» EXTRACT:

Pricing down as much as 30% from pre-coronavirus levels – report

Valuations and pricing have become closely linked as buyers put less emphasis on future upside when evaluating assets, according to Elm Capital.

Prices in the secondaries market could be 20-30 percent down from pre-coronavirus levels, according to a report by Elm Capital.

In a May private markets review, the London-headquartered placement agent and secondaries advisor noted that the link between general partners’ valuations and secondary market pricing is stronger than it was before the onset of the covid-19 crisis.

“In today’s market, given the ambiguous economic roadmap and uncertainty surrounding how we will conduct business in the future, greater attention is being diverted to the calculation of assets’ current base value rather than factoring potential upside in the future,” the report noted.

Elm estimates first-quarter valuations are down by an average of 10-15 percent on the previous quarter and anticipates a further 10-15 percent drop in the second. Pricing is likely to decline roughly in line with this, managing partner Etienne Deshormes told Secondaries Investor.

The valuation of many larger funds will be closely linked to movements in public markets, which will filter through to pricing, he added. Larger funds are more likely to exit companies via initial public offerings.

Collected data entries
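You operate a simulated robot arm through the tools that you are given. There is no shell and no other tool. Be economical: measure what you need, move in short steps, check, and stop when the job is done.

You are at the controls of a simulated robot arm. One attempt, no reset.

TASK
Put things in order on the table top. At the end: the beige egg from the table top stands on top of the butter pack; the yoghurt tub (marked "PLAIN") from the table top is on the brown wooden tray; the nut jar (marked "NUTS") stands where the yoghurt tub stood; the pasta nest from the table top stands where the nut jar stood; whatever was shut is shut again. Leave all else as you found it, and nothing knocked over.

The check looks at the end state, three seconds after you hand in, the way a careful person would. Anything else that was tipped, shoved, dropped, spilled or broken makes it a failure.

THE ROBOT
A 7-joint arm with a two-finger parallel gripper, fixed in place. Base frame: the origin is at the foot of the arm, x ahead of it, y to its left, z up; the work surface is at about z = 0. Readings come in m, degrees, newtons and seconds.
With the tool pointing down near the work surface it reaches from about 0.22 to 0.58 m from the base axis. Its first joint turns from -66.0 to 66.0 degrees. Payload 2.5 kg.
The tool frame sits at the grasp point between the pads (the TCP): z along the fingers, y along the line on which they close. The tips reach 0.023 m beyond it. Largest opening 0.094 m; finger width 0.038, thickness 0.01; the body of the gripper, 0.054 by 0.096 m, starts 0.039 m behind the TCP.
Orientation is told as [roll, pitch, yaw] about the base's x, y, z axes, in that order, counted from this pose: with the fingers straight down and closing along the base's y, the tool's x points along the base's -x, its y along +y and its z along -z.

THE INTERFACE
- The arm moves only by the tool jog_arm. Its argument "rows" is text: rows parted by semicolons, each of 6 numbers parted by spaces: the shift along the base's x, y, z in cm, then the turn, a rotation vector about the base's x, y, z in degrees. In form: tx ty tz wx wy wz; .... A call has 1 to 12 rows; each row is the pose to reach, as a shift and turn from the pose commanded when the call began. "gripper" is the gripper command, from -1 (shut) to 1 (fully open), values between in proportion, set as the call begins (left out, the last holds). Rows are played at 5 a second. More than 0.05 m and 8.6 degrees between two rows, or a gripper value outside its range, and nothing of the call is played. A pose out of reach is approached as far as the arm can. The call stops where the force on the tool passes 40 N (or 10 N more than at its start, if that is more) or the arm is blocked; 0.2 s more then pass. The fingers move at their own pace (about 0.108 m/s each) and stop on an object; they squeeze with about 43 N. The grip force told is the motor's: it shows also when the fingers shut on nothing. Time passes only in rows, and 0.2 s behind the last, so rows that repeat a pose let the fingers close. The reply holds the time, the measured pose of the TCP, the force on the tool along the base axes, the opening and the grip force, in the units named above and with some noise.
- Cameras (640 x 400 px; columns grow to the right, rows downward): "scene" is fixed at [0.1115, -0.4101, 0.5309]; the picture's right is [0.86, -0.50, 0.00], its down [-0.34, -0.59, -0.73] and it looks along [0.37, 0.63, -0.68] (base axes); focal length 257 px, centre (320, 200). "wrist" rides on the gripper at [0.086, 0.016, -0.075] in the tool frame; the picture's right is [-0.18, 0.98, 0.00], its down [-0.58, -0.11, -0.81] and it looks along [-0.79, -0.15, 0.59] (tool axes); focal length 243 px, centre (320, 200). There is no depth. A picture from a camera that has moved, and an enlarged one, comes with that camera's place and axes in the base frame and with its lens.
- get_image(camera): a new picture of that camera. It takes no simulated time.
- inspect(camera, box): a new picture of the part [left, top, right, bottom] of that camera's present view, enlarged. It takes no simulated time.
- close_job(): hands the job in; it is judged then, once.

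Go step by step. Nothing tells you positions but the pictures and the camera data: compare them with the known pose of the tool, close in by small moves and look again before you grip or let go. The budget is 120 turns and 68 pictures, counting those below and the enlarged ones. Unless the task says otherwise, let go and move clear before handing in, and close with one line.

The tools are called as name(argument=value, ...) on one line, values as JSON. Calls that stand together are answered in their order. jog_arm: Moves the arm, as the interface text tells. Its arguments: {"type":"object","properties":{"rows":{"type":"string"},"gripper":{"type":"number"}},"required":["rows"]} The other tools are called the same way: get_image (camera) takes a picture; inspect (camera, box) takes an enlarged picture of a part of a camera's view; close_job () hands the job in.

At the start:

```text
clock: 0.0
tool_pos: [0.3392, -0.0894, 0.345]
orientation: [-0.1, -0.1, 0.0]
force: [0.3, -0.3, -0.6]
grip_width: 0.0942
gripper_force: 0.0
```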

==

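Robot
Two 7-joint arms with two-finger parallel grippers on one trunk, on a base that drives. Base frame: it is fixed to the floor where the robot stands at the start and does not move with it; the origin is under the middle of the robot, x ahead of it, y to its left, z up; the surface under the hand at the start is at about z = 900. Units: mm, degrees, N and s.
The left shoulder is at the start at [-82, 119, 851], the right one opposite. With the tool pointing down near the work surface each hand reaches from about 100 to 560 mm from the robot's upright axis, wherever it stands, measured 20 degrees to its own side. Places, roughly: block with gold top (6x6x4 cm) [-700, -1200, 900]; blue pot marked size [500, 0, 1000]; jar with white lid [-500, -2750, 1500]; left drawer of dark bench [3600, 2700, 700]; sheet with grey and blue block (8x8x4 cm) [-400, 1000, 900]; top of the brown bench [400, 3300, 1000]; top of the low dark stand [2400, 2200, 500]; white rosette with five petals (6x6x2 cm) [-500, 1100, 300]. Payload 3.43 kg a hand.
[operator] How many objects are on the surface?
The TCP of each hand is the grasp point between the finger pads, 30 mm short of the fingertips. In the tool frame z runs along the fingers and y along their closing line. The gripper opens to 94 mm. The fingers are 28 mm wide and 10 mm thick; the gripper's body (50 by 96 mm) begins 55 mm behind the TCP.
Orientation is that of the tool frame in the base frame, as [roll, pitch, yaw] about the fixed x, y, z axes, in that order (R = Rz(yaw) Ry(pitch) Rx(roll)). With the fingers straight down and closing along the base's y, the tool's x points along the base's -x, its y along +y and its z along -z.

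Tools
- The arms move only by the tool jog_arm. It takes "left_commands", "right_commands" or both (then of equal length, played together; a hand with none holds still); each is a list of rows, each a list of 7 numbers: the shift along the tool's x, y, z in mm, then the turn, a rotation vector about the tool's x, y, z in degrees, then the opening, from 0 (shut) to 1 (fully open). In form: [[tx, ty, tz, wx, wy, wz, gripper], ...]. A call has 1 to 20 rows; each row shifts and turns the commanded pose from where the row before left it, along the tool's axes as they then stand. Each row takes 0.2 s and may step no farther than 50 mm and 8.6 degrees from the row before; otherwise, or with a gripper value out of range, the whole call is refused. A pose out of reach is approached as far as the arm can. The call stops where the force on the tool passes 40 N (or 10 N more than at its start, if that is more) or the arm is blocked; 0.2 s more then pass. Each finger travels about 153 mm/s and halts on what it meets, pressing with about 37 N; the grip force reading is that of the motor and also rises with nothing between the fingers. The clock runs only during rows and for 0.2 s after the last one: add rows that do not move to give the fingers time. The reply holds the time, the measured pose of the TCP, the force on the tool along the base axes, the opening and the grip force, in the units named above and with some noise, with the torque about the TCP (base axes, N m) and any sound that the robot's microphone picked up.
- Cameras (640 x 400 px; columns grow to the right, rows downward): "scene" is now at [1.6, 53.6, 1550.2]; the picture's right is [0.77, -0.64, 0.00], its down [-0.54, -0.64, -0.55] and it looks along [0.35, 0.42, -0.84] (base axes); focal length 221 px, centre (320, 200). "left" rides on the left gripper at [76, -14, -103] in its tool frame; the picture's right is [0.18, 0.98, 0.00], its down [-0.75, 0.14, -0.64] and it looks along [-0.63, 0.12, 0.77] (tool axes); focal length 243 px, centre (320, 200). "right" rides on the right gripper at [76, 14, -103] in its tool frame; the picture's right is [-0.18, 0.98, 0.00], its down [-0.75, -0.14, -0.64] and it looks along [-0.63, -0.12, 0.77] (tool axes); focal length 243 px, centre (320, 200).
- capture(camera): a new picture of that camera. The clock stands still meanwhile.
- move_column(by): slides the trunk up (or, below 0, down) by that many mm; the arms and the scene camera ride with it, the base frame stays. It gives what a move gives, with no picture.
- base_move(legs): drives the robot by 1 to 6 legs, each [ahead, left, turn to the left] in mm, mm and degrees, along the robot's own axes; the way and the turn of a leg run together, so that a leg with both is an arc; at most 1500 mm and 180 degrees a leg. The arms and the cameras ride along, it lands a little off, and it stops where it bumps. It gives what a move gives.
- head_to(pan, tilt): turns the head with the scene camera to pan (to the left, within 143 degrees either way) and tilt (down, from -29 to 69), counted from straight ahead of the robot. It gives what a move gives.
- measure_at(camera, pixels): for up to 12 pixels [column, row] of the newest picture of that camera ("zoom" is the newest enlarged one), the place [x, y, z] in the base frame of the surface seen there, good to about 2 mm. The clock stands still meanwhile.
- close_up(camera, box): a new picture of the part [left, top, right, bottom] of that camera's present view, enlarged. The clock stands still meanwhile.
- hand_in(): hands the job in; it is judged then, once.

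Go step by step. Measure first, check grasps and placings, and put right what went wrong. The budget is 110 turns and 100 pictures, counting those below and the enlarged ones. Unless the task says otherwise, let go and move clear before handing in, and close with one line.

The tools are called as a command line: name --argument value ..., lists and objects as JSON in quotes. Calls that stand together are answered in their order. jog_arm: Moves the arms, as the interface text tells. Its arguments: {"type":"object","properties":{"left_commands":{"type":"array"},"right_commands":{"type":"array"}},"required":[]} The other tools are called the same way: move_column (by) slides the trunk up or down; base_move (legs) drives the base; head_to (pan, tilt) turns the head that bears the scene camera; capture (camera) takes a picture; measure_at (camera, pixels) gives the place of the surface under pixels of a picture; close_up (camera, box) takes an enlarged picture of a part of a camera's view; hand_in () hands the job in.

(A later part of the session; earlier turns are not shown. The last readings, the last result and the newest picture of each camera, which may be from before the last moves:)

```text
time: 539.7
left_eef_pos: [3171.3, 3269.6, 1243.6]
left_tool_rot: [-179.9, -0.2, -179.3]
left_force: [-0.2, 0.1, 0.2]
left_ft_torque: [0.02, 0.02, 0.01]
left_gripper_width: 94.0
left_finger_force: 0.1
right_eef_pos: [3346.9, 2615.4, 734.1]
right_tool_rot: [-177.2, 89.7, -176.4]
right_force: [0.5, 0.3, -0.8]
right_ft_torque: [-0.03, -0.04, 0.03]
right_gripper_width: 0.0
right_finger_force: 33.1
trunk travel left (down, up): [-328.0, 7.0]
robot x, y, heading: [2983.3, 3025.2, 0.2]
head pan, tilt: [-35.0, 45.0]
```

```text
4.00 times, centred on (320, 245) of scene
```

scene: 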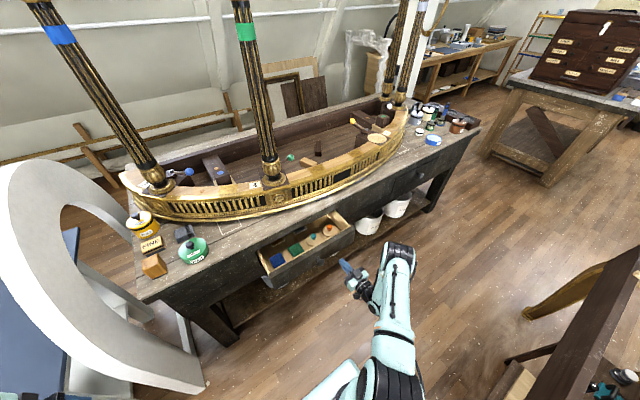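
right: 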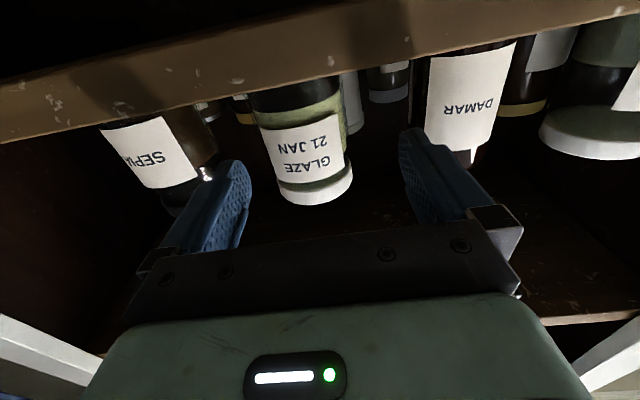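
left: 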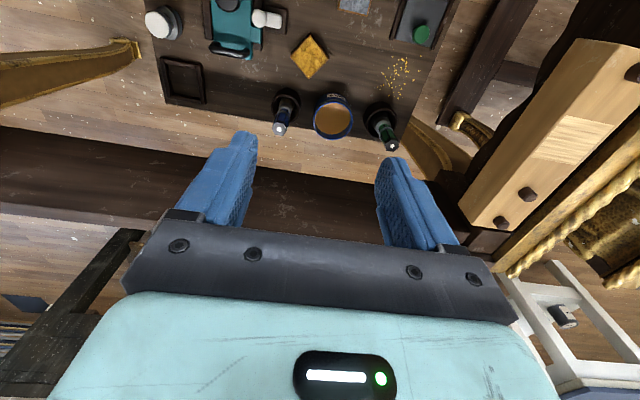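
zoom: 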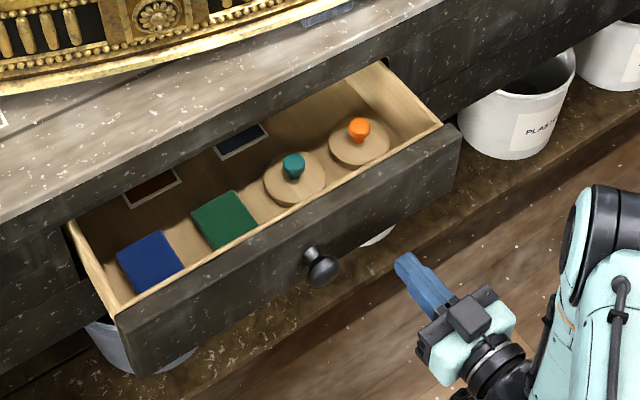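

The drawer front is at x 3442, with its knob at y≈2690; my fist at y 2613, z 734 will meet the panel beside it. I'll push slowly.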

» REQUIREMENT:
Your answer is an exact copy of the extract.

» THE OUTPUT:
Pricing down as much as 30% from pre-coronavirus levels – report

Valuations and pricing have become closely linked as buyers put less emphasis on future upside when evaluating assets, according to Elm Capital.

Prices in the secondaries market could be 20-30 percent down from pre-coronavirus levels, according to a report by Elm Capital.

In a May private markets review, the London-headquartered placement agent and secondaries advisor noted that the link between general partners’ valuations and secondary market pricing is stronger than it was before the onset of the covid-19 crisis.

“In today’s market, given the ambiguous economic roadmap and uncertainty surrounding how we will conduct business in the future, greater attention is being diverted to the calculation of assets’ current base value rather than factoring potential upside in the future,” the report noted.

Elm estimates first-quarter valuations are down by an average of 10-15 percent on the previous quarter and anticipates a further 10-15 percent drop in the second. Pricing is likely to decline roughly in line with this, managing partner Etienne Deshormes told Secondaries Investor.

The valuation of many larger funds will be closely linked to movements in public markets, which will filter through to pricing, he added. Larger funds are more likely to exit companies via initial public offerings.